True, now that I think of it the question in the OP is quite silly.

##A## is a function of both ##\omega_d## and ##\omega_0## and the graph is a surface.
Fixing one of the variables makes ##A## a function of the other variable. The two functions obtained this way do not have to be the same, and indeed in the case of ##A(\omega_0, \omega_d)## are not the same.

Glad I got that cleared up.

I asked the question at the end of the day. Sometimes you just need some sleep and a fresh new day.

That being said, this entire question arose from a problem solving video from the course "Vibrations and Waves.

At the very end, the lecturer discusses exactly what I asked in the OP. You can see it at around the time 1:08:30 of the video.

I think he made a small mess of his explanation and it turned out to be misleading.
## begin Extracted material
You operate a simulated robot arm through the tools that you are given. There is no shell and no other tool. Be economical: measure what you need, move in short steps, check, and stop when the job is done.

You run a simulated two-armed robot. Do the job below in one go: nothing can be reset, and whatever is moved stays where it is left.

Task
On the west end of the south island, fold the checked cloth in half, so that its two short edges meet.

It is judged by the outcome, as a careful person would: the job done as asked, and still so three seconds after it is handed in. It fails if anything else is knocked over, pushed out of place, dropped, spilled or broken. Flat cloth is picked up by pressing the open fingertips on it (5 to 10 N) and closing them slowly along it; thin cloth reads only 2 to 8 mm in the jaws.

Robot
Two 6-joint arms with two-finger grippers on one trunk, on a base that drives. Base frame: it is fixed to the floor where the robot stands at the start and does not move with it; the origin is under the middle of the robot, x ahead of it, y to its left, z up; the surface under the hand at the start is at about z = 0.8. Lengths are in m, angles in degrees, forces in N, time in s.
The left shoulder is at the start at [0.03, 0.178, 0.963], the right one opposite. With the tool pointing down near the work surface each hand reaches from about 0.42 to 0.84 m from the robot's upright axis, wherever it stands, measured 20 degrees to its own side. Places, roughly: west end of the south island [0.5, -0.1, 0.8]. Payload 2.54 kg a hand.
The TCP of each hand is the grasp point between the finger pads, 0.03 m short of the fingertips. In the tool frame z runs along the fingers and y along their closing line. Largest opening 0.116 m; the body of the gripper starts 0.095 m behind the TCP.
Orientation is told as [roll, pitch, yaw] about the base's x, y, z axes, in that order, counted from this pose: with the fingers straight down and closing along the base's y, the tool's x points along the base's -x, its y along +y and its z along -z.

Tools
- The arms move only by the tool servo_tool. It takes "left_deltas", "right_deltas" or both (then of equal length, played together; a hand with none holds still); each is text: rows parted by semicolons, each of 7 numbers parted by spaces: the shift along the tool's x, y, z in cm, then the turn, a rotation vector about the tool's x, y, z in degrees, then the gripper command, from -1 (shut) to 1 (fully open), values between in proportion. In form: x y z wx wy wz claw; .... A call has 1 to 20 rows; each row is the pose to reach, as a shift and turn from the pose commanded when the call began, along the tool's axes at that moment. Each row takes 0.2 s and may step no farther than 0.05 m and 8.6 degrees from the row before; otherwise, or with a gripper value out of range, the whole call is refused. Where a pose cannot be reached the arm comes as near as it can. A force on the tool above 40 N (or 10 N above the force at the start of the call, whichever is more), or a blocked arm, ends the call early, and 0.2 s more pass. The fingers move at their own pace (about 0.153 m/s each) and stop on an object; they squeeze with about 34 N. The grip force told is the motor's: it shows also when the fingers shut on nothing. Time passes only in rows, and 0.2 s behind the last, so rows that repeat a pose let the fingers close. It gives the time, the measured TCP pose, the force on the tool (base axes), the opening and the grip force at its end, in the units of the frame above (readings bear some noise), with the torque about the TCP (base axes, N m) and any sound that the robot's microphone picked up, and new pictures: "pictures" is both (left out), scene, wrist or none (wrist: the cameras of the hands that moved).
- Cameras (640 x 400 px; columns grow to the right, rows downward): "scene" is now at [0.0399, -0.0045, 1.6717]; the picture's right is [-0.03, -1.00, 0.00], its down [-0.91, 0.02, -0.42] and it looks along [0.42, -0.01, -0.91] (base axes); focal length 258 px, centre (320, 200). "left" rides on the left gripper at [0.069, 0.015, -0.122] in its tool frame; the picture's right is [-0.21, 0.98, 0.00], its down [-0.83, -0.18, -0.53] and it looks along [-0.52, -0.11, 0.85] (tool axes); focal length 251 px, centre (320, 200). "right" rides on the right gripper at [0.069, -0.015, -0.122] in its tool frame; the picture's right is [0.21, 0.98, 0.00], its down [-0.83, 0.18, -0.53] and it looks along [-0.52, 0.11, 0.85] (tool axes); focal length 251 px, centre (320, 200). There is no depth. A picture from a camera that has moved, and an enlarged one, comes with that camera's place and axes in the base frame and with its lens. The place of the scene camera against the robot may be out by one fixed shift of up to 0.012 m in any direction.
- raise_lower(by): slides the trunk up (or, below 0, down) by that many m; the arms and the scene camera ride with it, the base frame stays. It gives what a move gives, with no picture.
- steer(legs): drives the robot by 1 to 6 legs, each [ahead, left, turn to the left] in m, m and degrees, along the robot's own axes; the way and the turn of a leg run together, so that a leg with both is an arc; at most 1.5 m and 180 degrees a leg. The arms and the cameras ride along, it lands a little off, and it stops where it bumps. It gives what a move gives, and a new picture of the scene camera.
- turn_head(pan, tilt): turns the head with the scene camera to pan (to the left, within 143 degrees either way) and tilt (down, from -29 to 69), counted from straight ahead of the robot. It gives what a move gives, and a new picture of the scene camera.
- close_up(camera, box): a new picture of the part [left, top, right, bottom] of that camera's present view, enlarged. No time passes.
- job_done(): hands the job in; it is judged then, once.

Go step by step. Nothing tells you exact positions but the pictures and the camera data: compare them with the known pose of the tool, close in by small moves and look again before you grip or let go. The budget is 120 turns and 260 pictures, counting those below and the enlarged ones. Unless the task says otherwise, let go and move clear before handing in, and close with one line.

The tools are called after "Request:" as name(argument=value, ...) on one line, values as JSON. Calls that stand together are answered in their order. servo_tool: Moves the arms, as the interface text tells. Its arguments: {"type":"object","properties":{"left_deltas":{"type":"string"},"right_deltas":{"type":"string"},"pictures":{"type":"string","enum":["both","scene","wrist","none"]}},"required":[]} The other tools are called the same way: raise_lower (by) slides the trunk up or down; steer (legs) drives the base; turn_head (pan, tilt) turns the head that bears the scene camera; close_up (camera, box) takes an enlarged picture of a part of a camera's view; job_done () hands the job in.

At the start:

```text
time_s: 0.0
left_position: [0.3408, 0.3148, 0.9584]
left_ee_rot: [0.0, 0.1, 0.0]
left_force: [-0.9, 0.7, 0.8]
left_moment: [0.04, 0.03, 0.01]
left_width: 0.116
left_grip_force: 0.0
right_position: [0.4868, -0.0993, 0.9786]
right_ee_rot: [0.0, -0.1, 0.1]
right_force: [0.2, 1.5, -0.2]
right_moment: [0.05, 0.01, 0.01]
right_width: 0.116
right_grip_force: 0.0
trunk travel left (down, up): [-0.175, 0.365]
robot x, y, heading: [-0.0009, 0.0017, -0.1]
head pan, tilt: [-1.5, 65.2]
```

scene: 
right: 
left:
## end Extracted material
Indeed, the lecturer basically plots ##A## as a function of ##\omega_d## and proceeds to say that the ##\omega_d## that maximizes ##A## is slightly smaller than ##\omega_0##. But, the context of the explanation was the seismograph in which we are not tuning ##\omega_d## but rather ##\omega_0##.

At this point, what I understand is that if you are tuning ##\omega_0## then to maximize ##A## you must set it equal to ##\omega_d##, the vibration angular frequency of the Earth in that location.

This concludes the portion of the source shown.